Ainda assim, 30% (ou um pouco menos, a depender do instituto de pesquisa) acham o governo bom ou ótimo. Como isso é possível e quem são os apoiadores do presidente são perguntas que mobilizam muitos analistas políticos. Em texto recentemente aprovado para publicação no periódico acadêmico Latin American Perspectives, buscamos tentar compreender um pouco o fenômeno.
Algumas evidências empíricas encontradas a partir do survey nacional A Cara da Democracia, realizado pelo Instituto da Democracia, em junho de 2020, momento também de baixa aprovação do Governo, nos ajudam na tarefa.
Na pesquisa, pedimos aos entrevistados que indicassem de 1 a 10 o quanto gostavam de Jair Bolsonaro. 48% colocaram-se entre 1 e 3 na escala, 27%, entre 4 e 7, e 25%, entre 8 e 10. Ou seja, naquele momento um quarto dos entrevistados afirmaram “gostar bastante” do presidente.
Ao tentar delimitar o que caracterizaria os bolsonaristas, descobrimos, por meio de técnicas estatísticas, que o principal não eram a escolaridade, a renda, a idade ou a ocupação profissional dos entrevistados, mas sim uma percepção autoritária da política. Essa percepção foi identificada por meio de um Índice de Autoritarismo que criamos a partir do apoio declarado dos eleitores à realização de golpes militares em cenários como de crescimento do desemprego, da criminalidade ou da corrupção. Quanto maior o apoio a golpes militares (em uma escala de zero a três), maiores as chances do entrevistado gostar muito de Jair Bolsonaro (cerca de 40% para cada ponto na escala).

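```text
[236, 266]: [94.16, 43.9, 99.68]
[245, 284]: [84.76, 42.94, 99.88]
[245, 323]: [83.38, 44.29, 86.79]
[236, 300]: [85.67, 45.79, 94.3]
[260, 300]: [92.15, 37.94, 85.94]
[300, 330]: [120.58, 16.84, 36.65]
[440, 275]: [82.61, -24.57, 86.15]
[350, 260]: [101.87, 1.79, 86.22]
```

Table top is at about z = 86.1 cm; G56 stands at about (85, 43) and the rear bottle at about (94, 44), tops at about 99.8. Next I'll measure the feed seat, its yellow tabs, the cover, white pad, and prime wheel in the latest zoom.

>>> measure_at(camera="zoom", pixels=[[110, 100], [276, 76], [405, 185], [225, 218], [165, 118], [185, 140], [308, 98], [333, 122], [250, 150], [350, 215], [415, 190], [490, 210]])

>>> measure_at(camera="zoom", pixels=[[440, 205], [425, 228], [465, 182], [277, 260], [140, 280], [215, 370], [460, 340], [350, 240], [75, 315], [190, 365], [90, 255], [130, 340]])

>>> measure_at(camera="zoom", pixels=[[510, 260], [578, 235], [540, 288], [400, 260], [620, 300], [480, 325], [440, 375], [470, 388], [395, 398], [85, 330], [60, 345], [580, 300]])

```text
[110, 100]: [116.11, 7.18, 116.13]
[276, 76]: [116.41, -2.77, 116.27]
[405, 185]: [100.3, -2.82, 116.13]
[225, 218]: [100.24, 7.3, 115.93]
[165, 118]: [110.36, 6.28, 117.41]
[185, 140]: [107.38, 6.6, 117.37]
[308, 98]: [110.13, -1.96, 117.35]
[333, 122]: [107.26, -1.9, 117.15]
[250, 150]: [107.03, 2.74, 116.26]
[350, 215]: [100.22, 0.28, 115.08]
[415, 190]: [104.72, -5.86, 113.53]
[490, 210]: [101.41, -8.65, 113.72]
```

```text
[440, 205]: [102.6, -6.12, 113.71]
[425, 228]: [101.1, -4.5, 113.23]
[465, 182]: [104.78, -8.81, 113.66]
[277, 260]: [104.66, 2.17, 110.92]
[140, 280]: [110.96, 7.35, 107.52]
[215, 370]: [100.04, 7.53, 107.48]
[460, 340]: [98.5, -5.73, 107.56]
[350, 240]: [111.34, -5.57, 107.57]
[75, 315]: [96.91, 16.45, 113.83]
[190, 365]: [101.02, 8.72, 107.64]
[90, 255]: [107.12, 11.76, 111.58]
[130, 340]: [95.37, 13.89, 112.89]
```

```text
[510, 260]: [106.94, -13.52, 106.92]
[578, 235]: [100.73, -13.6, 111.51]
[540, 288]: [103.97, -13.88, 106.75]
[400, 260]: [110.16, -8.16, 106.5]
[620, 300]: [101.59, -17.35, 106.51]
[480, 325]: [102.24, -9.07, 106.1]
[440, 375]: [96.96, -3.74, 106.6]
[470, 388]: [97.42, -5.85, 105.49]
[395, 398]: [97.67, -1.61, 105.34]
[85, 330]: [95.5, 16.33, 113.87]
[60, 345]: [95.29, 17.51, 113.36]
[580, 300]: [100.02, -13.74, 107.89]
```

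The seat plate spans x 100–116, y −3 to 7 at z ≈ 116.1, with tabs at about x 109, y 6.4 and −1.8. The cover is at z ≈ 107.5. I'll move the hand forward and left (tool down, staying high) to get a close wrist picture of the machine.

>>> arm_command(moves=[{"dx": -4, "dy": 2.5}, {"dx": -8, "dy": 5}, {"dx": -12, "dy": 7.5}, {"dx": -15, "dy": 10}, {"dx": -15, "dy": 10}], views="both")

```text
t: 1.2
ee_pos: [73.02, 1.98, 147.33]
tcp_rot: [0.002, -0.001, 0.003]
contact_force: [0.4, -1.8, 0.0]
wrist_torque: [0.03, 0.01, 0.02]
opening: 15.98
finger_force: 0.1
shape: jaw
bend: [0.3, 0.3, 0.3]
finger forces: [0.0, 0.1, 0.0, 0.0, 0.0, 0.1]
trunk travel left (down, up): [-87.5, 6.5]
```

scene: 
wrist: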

Ou seja, os dados indicam que o apoio ao presidente é, em grande medida, transversal à sociedade brasileira, sem ser delimitado por características sociais ou demográficas. Argumentamos, então, que a coesão do apoio a Bolsonaro dá-se a partir de uma resiliente percepção autoritária da política e da sociedade existente no país.
Essa percepção autoritária se expressa concretamente em atos de Governo ou em ações de seus apoiadores que desorganizam a institucionalidade e buscam reordenar as relações entre Estado, mercado e sociedade. Não menos importante, materializa-se a partir das guerras culturais que buscam transformar, por exemplo, a religiosidade cristã e a família heteronormativa em valores nacionais defendidos pelos “verdadeiros patriotas”.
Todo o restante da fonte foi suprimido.